Sessions with a simulated robot
↓
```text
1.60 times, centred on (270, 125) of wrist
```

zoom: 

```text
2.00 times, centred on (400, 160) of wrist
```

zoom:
↑
↓
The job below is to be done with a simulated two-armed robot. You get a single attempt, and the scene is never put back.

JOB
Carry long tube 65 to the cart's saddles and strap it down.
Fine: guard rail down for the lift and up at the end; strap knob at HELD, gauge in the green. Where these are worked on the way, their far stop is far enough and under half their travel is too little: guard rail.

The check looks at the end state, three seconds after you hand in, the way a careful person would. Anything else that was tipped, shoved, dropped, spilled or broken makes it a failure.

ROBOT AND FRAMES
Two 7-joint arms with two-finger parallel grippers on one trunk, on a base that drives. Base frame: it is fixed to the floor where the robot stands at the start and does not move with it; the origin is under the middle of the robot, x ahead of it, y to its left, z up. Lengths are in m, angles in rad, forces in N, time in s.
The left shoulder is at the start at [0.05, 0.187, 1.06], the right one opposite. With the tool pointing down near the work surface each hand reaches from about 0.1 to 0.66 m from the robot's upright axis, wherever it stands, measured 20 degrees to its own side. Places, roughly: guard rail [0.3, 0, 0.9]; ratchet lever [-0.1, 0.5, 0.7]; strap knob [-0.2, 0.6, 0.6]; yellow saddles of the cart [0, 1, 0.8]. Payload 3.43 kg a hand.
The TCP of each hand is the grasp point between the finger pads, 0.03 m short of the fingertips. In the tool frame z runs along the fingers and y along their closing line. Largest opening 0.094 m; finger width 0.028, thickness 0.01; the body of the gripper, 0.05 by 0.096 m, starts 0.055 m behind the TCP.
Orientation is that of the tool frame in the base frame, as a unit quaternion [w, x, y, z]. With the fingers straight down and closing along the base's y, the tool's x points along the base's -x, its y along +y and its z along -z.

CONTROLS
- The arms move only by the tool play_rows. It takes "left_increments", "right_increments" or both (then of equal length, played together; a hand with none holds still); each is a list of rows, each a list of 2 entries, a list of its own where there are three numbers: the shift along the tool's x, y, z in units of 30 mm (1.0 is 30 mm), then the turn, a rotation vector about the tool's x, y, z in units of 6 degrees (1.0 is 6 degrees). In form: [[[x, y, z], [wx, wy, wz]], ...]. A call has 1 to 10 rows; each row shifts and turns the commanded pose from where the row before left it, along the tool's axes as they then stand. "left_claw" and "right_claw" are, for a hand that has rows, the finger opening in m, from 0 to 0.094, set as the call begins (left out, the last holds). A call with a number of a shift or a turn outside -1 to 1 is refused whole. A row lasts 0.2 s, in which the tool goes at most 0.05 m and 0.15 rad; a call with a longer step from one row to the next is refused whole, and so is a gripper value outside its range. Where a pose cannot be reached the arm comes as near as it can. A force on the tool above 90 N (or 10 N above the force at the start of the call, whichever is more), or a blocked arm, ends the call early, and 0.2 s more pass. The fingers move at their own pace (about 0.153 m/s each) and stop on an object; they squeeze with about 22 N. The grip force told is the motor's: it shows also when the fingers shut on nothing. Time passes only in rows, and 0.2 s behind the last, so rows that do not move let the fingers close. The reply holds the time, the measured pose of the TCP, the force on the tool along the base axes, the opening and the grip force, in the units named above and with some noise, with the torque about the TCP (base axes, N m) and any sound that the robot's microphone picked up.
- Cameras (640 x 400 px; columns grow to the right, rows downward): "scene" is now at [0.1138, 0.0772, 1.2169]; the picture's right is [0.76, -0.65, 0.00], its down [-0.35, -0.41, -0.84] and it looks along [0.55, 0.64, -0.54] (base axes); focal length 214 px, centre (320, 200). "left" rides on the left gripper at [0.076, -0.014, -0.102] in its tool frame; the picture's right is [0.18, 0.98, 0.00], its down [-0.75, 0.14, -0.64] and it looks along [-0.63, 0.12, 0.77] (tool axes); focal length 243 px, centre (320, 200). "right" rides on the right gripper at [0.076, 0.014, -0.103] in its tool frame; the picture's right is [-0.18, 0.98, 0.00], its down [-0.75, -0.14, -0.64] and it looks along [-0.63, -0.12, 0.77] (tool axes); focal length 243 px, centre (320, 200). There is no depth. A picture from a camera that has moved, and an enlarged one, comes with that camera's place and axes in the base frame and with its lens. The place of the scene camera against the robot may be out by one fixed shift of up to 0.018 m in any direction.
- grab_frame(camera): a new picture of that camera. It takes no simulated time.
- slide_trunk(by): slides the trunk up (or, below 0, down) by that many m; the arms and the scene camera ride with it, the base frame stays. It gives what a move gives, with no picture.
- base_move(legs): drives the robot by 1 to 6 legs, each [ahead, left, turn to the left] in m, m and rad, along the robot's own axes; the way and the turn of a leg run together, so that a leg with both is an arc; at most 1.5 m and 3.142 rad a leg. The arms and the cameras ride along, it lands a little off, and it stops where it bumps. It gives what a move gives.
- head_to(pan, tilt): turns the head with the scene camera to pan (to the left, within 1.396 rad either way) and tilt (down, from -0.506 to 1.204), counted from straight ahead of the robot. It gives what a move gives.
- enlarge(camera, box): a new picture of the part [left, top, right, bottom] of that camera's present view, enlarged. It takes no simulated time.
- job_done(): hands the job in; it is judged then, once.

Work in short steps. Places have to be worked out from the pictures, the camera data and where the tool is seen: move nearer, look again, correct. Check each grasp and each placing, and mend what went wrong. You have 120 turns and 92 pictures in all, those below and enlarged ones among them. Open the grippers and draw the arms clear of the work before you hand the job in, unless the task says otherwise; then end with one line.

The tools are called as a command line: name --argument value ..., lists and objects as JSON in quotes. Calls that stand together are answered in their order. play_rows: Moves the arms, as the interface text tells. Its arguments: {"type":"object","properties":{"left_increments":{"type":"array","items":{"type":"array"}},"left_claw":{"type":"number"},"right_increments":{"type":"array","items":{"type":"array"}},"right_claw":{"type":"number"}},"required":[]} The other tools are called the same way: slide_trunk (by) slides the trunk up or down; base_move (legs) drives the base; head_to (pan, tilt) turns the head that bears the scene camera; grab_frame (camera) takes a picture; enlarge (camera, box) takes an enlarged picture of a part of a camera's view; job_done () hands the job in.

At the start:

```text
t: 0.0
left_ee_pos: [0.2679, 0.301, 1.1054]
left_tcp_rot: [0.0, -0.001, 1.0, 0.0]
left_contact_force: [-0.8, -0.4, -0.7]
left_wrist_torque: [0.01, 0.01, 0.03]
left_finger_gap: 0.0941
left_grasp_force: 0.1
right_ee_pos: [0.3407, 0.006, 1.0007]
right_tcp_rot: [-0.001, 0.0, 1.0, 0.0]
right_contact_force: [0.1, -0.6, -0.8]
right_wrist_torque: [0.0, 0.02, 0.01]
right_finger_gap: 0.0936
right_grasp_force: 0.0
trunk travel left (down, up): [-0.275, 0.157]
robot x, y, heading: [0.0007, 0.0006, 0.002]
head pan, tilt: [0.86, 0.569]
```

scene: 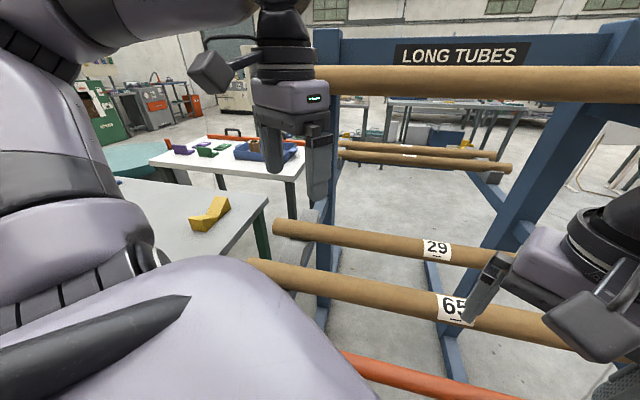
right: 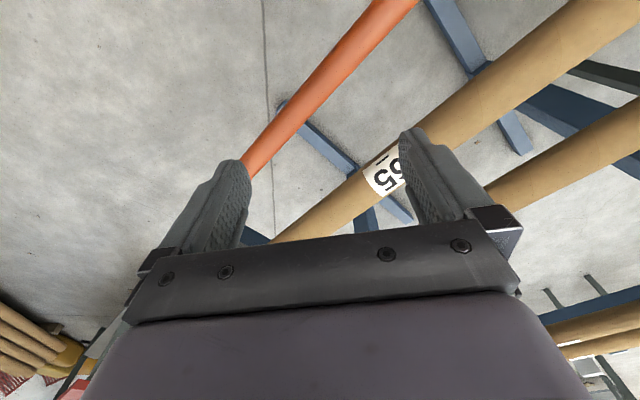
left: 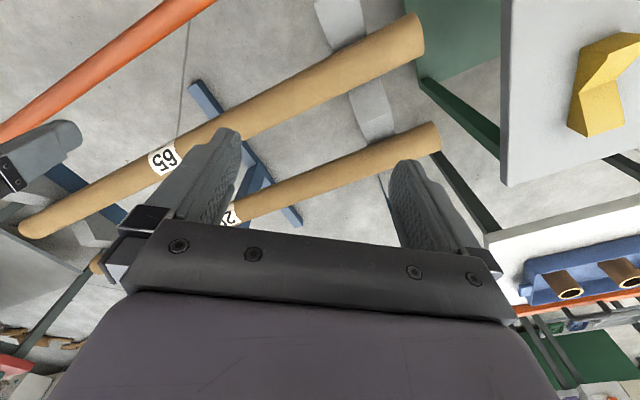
↑
▶ Written task
Scan the records above for the string "centred", then select every line that holds it.

▶ Output
1.60 times, centred on (270, 125) of wrist
2.00 times, centred on (400, 160) of wrist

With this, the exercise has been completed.